**SET OF TASKS**
**A)** Reproduce the entire source without changes.
**B)** Lift out, unaltered, the lines of the material below between the line holding "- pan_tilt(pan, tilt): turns" and the line holding "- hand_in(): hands", counting both.

**SOURCE DATA**
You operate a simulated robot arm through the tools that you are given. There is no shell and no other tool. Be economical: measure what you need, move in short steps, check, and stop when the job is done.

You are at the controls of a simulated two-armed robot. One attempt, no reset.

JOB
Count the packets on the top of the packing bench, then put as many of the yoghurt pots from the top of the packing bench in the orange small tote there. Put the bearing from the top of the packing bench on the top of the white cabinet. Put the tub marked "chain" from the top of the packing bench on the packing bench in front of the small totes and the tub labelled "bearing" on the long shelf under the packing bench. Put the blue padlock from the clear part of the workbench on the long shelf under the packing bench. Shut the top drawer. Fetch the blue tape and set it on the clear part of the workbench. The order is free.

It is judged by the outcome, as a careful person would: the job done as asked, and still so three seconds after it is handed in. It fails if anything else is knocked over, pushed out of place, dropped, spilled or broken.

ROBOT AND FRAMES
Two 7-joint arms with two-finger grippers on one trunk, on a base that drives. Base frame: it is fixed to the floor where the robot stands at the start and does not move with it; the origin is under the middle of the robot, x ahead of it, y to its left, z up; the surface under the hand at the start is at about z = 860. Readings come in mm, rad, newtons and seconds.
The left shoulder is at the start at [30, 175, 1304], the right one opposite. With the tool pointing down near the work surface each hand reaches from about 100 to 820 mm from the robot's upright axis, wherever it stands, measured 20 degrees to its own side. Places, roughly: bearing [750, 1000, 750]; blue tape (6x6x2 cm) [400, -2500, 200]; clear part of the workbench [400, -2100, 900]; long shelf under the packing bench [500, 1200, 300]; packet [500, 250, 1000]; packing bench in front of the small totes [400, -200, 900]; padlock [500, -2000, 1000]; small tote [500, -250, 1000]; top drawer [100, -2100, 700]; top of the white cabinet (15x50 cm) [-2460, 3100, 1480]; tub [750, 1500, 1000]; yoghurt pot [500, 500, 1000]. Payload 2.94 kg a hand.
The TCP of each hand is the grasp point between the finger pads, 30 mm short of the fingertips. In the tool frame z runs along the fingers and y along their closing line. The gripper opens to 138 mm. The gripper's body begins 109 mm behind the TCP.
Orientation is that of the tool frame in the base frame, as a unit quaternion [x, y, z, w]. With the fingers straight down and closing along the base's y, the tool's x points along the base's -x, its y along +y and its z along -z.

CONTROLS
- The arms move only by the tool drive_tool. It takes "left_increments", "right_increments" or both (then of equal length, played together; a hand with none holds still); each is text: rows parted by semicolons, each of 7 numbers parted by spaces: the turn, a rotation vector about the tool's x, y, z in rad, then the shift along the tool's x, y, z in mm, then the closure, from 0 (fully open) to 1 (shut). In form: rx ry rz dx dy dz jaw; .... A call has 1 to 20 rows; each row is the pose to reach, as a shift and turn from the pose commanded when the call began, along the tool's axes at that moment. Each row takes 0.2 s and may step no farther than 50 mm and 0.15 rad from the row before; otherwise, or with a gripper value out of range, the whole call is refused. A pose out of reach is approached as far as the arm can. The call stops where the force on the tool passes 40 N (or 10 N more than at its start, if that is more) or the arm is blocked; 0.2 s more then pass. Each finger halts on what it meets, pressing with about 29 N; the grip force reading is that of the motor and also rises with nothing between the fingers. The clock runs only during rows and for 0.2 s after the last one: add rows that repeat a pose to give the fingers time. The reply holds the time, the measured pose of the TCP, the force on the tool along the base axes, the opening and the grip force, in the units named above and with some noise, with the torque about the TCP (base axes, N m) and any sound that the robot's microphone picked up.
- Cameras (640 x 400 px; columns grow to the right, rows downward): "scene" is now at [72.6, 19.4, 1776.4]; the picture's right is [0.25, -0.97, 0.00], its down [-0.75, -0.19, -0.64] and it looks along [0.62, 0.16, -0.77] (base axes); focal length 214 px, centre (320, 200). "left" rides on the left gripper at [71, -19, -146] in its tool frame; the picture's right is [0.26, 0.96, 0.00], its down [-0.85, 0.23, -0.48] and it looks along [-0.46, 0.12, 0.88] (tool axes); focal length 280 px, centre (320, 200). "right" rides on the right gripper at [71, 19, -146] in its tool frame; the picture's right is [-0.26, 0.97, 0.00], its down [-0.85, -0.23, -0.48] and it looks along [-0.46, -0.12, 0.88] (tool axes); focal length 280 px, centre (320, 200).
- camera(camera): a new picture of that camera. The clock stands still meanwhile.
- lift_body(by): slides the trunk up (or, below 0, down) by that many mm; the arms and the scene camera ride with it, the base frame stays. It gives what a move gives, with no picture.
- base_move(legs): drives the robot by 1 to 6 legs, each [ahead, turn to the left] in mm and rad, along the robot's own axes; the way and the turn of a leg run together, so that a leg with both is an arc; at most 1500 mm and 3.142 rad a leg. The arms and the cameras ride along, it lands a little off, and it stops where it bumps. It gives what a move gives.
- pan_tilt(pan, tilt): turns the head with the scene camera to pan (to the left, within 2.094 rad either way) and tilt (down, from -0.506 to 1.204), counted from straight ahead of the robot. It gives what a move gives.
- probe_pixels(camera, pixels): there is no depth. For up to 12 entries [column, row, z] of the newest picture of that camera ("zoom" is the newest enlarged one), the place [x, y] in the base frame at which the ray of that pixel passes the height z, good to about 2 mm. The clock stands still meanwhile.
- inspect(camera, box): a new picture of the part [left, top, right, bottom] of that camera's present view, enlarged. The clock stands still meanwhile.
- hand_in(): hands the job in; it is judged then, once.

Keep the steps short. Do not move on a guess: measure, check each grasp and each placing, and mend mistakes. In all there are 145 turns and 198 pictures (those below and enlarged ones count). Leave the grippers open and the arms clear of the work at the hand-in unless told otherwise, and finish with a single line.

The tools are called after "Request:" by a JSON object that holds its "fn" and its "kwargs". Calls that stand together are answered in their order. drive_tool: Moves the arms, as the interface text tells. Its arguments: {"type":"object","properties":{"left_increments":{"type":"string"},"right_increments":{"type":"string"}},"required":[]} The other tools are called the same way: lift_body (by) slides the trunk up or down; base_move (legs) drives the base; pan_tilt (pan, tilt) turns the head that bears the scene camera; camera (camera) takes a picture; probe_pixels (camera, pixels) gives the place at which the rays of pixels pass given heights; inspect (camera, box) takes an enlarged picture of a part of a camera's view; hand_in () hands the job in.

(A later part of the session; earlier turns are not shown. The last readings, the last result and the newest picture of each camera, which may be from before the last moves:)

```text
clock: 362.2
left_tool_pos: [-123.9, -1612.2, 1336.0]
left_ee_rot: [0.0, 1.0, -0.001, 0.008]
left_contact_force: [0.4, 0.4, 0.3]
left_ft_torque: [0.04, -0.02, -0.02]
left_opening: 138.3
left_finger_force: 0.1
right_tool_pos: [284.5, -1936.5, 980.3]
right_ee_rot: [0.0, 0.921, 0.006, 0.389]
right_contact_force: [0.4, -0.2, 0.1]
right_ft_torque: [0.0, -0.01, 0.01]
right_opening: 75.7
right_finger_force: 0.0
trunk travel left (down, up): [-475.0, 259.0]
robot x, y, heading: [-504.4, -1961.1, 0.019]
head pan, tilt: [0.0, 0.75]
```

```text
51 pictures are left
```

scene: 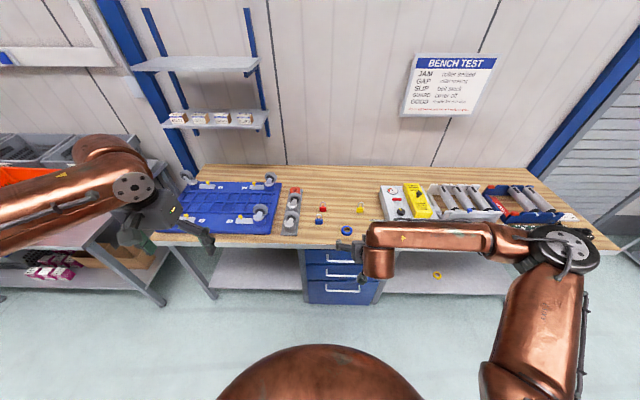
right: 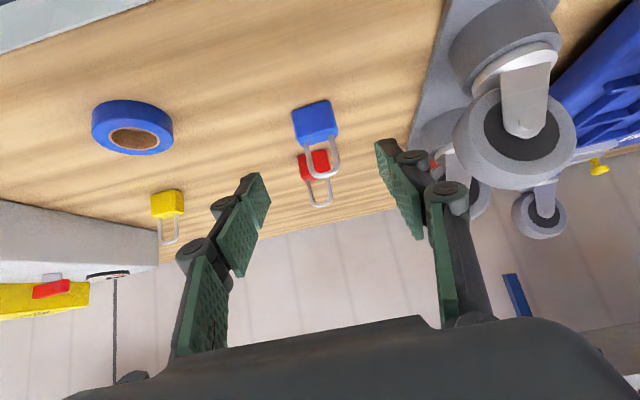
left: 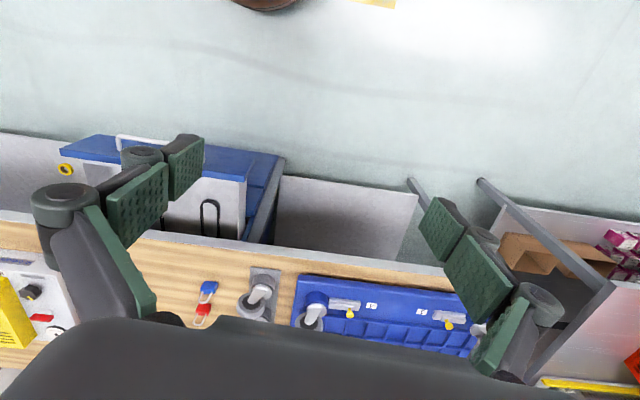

**SOURCE**
You understand that everyone has their own little idiosyncrancies. You accept your significant other just as they are. But you can’t help but wonder when are they going to give you a break.
It was a mistake. You keep telling your spouse time and again that what happened was a mistake. As usual it goes in one ear and out the other. Your significant other for whatever reason just cannot bring themselves to say something like, “Oh well. No big deal.” Of course not. That would be too much like right.
Instead you get the lecture. You were told time and again that if only you would do a better job of planning then none of this would have happened. Or if only you had done a better job of communicating then none of this confusion would have taken place.
Unfortunately because your significant other is so relentless with their condemnation of you , it becomes very easy for you to sit there and internalize their abuse. Resistance becomes futile as you offer up valid but weak defenses. The blame is yours and yours alone. All of this makes you fragile and your partner that much more powerful.
But what about when the shoe is on the other foot? Something occurs that is clearly their fault. Maybe they forgot that guests were coming for dinner. Or they were supposed to pay one of the bills that were due today. What then? That’s when they really get on their high horse and throw it right back in your lap. If you had taken the necessary actions then they would not have needed to pay the bill today.

**ANSWERS FOR THE EXERCISE**
**A)**
You understand that everyone has their own little idiosyncrancies. You accept your significant other just as they are. But you can’t help but wonder when are they going to give you a break.
It was a mistake. You keep telling your spouse time and again that what happened was a mistake. As usual it goes in one ear and out the other. Your significant other for whatever reason just cannot bring themselves to say something like, “Oh well. No big deal.” Of course not. That would be too much like right.
Instead you get the lecture. You were told time and again that if only you would do a better job of planning then none of this would have happened. Or if only you had done a better job of communicating then none of this confusion would have taken place.
Unfortunately because your significant other is so relentless with their condemnation of you , it becomes very easy for you to sit there and internalize their abuse. Resistance becomes futile as you offer up valid but weak defenses. The blame is yours and yours alone. All of this makes you fragile and your partner that much more powerful.
But what about when the shoe is on the other foot? Something occurs that is clearly their fault. Maybe they forgot that guests were coming for dinner. Or they were supposed to pay one of the bills that were due today. What then? That’s when they really get on their high horse and throw it right back in your lap. If you had taken the necessary actions then they would not have needed to pay the bill today.

**B)**
- pan_tilt(pan, tilt): turns the head with the scene camera to pan (to the left, within 2.094 rad either way) and tilt (down, from -0.506 to 1.204), counted from straight ahead of the robot. It gives what a move gives.
- probe_pixels(camera, pixels): there is no depth. For up to 12 entries [column, row, z] of the newest picture of that camera ("zoom" is the newest enlarged one), the place [x, y] in the base frame at which the ray of that pixel passes the height z, good to about 2 mm. The clock stands still meanwhile.
- inspect(camera, box): a new picture of the part [left, top, right, bottom] of that camera's present view, enlarged. The clock stands still meanwhile.
- hand_in(): hands the job in; it is judged then, once.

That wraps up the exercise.